Behaviors are extra functionality sets that can be applied to characters (such as head turning and breathing), and Preview 4 adds some useful options to add depth to your creations.

Motion Trigger allows you to switch between different views based on the direction a character or part is moving. For example, as a character moves to the right, you can switch to a profile view of the character running with motion trails behind it.

The movement of the character can either be direct (you dragging it across the scene) or indirect (a motion effect attached to a hand on an arm that swings because the torso is moving).

Auto Blink automatically triggers a layer, such as eyelids that blink or lights that you want to flicker. The blinking can occur at regular intervals or with some randomness. You can use this behavior to have a character blink randomly, but it can work in combination with the Face and Keyboard Triggers behaviors if you also want to control blinks with the webcam or key presses.
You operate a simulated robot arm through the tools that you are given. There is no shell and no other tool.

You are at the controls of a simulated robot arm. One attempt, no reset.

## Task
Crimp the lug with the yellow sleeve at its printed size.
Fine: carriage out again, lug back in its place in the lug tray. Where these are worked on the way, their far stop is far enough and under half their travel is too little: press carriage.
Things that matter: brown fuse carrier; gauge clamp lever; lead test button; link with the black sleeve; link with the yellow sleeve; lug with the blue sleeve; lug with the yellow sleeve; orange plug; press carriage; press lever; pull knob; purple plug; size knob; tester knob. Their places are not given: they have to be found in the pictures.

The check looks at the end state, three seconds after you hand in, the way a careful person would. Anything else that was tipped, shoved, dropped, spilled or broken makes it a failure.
Both of these behaviors combine extremely well with other behaviors. For example, the existing Cycle Layers behavior allows for frame-by-frame animation– just put your sequential frames in a group. So dragging a character with Motion Trigger left or right might also trigger a 12-frame walk cycle animation. Or auto-blinking could randomly trigger a robot’s multi-frame blink animation, glowing buttons, or steam shooting from a gasket. It’s pretty impressive how much expressiveness and personality you can add to your characters with just a few clicks.

  • Attach styles: Choose how parts connect to each other such as welded like metal, hinged like a door, or free to fly around on their own.
  • Draggable take groups: Now every hand, foot, tail, or limb you drag will automatically get its own track in the timeline – making it significantly easier to get that perfect performance.
  • Face smoothing: Crank up this new facial feature to reduce any jitter or jumping as you move your face around.
  • Eyeball toggles: Every individual behavior and track can now be turned on or off.
  • Playback speed: Adding to slow-motion recording, you can now play your performances back at slower speeds to make sure every frame looks great.
  • Improved lip sync and new visemes: The automatic lip sync has been refined to give more mouth shape options and more accurate output.
  • Staple tool: Staple separate parts of a puppet together to quickly connect them.

Export for Live Animation (and with Adobe Media Encoder)

Realtime live animation enables a live feed to be fed over the air via any Syphon client. Character Animator now supports this on

Mac OS X. Just open the scene in the Scene panel, run your Syphon client (e.g., a live video application), and choose the Character Animator “Scene” as its frame source (Syphon server).

If you want to forego the live route and take some capture and edit your performance to a video, you can now render your scene and export it to any format using Adobe Media Encoder.

To export from Character Animator Preview 4, you’ll need to install the 2015.3 version of Adobe Media Encoder.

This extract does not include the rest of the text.